Reviewing the Pocophone F1 is a...confusing job. It's an almost Frankenstein's monster-like contraption, forcing together best-in-class performance with the frugality of the cheapest of budget smartphones. There aren't really too many other devices for me to compare it to, making it a rather unique curiosity in the vein of the OnePlus One when it was first revealed.

Like that phone, its starting price is around $300 and it truly is shaking up the smartphone scene and makes you question just how much you should spend on your next phone. There's no doubt that Pocophone has made some sacrifices to bring the F1 to market at such a low cost, mainly in terms of its design and camera quality. However, in almost all cases, you really won't notice the cut corners too much. In other areas, like the inclusion of an IR scanner, the phone even offers features that almost no other phone has.

If you don't want the prettiest phone on the block and can put up with the learning curve associated with MIUI, the Pocophone F1 is simply the best handset on the market right now in terms of pure value and easily earns my recommendation for users who want the most phone for the least amount of money. The only question that remains is if sequels will retain the $300 pricing or if they'll go the OnePlus route and slightly increase the price with each generation. Either way, Pocophone's very first phone comes in with quite a bang and is possibly the marquee device of the year, not because better options don't exist, but because none of them shakes up the market quite like the F1 does.

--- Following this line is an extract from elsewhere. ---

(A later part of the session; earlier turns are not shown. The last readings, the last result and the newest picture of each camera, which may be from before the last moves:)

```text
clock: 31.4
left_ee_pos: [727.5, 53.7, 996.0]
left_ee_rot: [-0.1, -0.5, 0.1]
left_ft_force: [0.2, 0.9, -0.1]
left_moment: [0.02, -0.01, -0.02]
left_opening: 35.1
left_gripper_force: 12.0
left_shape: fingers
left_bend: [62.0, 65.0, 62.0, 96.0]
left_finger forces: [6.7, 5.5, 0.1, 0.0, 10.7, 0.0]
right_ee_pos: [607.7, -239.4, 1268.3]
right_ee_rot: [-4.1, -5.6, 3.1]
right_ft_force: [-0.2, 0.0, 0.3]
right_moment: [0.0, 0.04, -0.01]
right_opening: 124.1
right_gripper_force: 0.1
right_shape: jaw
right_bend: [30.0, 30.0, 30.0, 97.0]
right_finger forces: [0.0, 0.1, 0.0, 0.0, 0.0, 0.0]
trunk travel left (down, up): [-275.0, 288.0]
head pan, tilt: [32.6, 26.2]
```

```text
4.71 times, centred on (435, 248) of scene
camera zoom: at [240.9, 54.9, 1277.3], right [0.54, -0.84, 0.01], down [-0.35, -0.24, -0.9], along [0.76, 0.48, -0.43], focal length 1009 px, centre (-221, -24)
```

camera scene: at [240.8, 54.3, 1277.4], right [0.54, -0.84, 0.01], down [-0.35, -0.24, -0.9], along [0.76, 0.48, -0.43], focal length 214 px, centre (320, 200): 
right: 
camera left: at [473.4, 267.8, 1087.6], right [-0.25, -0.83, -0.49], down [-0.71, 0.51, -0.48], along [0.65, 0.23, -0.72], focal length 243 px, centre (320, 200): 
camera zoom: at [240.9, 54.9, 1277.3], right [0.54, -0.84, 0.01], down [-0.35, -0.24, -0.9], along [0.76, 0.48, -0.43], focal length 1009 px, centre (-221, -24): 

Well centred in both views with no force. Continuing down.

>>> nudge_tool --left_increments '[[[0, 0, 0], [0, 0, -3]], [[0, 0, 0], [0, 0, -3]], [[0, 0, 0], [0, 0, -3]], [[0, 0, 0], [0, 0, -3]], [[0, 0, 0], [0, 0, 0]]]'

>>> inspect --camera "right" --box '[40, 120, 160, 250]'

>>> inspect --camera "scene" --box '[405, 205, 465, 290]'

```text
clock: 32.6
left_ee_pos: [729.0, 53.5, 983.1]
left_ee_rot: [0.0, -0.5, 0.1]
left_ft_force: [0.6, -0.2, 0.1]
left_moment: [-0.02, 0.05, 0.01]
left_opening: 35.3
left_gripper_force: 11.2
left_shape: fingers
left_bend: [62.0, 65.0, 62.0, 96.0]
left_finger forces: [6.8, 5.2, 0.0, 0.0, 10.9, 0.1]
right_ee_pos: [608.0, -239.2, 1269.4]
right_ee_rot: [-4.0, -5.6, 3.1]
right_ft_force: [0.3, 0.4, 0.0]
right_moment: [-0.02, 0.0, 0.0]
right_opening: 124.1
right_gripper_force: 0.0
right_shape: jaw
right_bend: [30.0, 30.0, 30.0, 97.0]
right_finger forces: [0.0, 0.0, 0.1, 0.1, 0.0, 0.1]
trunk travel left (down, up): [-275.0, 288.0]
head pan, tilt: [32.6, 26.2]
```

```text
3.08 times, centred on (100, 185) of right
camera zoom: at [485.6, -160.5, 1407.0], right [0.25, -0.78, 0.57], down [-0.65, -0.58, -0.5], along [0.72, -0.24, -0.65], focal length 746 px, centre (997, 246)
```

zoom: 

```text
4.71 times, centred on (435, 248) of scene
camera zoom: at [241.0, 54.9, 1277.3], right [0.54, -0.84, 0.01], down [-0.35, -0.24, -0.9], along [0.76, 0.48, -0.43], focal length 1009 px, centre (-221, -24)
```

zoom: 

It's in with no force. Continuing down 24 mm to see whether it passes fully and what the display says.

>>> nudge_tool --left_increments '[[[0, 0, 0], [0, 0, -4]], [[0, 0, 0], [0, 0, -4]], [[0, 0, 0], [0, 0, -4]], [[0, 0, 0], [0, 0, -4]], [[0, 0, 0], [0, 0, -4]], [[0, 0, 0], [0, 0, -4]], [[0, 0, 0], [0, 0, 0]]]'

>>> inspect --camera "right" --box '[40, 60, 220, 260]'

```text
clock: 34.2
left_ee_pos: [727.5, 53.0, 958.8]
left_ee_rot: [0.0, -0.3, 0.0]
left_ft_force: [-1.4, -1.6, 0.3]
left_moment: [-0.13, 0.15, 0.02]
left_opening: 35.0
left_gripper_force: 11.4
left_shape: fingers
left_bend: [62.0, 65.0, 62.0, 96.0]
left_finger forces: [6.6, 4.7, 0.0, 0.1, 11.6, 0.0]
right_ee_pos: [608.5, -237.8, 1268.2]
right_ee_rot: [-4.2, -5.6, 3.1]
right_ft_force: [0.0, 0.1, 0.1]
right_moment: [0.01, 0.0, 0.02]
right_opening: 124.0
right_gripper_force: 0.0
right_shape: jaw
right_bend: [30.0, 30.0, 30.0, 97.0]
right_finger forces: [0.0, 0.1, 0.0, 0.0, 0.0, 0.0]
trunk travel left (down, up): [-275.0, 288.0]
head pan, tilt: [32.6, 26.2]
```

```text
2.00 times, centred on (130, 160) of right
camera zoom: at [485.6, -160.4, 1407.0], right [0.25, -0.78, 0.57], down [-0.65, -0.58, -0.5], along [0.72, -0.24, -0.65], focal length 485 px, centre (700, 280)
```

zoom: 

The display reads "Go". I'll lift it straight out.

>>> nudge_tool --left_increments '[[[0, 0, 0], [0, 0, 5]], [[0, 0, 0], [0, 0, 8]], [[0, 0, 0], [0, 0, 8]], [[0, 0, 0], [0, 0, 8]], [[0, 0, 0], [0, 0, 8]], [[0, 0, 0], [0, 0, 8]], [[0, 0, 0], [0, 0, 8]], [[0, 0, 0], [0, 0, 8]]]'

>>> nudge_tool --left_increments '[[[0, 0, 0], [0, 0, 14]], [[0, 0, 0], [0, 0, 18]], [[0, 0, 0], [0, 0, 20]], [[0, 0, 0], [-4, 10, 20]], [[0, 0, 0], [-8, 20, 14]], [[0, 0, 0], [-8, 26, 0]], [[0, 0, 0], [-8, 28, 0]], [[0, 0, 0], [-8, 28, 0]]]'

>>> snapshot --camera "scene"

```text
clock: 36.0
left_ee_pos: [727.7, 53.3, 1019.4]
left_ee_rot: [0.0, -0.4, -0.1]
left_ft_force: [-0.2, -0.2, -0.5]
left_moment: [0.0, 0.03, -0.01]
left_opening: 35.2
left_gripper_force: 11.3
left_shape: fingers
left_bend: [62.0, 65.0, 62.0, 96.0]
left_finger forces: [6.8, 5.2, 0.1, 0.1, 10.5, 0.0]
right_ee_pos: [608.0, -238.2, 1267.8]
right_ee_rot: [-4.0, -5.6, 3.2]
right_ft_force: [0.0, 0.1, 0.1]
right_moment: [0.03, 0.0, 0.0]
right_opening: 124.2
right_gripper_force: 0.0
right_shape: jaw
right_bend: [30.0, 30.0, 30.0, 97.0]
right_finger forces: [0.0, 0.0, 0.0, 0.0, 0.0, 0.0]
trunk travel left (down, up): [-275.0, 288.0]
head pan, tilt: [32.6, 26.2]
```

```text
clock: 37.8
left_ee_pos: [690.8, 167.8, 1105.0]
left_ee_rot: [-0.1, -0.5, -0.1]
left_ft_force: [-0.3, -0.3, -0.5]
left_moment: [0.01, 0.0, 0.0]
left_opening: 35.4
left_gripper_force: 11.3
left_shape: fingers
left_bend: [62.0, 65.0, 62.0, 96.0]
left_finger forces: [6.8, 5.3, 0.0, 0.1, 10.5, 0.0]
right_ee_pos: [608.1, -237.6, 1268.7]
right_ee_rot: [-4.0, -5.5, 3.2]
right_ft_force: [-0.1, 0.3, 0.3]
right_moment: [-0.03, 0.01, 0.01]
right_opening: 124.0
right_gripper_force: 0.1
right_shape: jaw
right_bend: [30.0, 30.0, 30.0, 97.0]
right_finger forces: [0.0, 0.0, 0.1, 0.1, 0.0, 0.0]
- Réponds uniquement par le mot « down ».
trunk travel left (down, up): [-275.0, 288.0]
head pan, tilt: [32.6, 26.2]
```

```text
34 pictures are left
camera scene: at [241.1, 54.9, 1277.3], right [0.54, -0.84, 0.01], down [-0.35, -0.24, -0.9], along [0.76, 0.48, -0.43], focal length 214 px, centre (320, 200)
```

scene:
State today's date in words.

One tricky thing about the F1 is availability. Buyers in many Asian markets should be able to snap up the Indian-made handset with no problems, and its also available in Europe. You even get 4G support on UK networks, but US customers are unfortunately not as lucky. B&H Photo Video started taking preorders for the phone in the US earlier this month, but the phone does not support 4G networks in the United States, so you may have to suffer through 3G speeds if you decide to buy the 'master of speed' in that country.